Task to carry out: Retype the lines beneath this one, from the first through the line containing "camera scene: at". Pictures are left out.
START
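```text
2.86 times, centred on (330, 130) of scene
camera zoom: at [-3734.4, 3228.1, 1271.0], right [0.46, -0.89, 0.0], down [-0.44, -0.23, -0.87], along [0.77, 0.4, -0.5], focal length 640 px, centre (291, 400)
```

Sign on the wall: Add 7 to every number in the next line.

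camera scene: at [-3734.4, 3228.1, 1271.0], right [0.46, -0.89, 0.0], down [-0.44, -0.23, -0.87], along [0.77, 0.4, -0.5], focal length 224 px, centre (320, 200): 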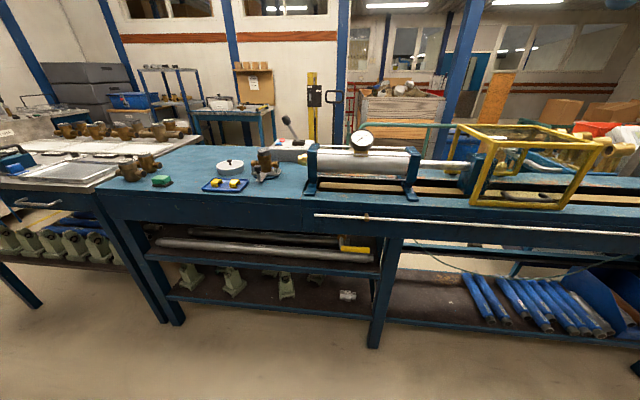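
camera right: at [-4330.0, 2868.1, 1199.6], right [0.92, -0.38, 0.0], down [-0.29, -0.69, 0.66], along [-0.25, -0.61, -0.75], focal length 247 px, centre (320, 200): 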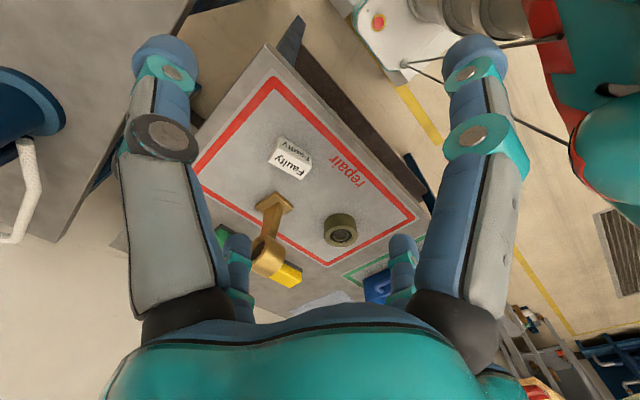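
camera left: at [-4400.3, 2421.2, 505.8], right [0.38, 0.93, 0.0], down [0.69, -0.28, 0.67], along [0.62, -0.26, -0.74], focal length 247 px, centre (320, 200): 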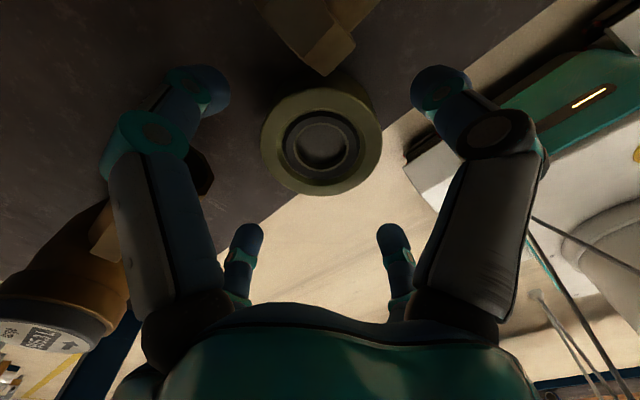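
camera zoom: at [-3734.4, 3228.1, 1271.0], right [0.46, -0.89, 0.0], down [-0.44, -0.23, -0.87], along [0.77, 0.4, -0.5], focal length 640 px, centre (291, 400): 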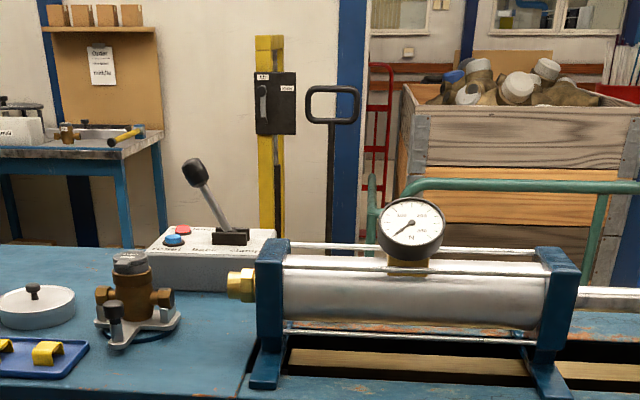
END
Completed exercise:
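```text
2.86 times, centred on (330, 130) of scene
camera zoom: at [-3734.4, 3228.1, 1271.0], right [0.46, -0.89, 0.0], down [-0.44, -0.23, -0.87], along [0.77, 0.4, -0.5], focal length 640 px, centre (291, 400)
```

Sign on the wall: Add 7 to every number in the next line.

camera scene: at [-3734.4, 3228.1, 1271.0], right [0.46, -0.89, 0.0], down [-0.44, -0.23, -0.87], along [0.77, 0.4, -0.5], focal length 224 px, centre (320, 200): 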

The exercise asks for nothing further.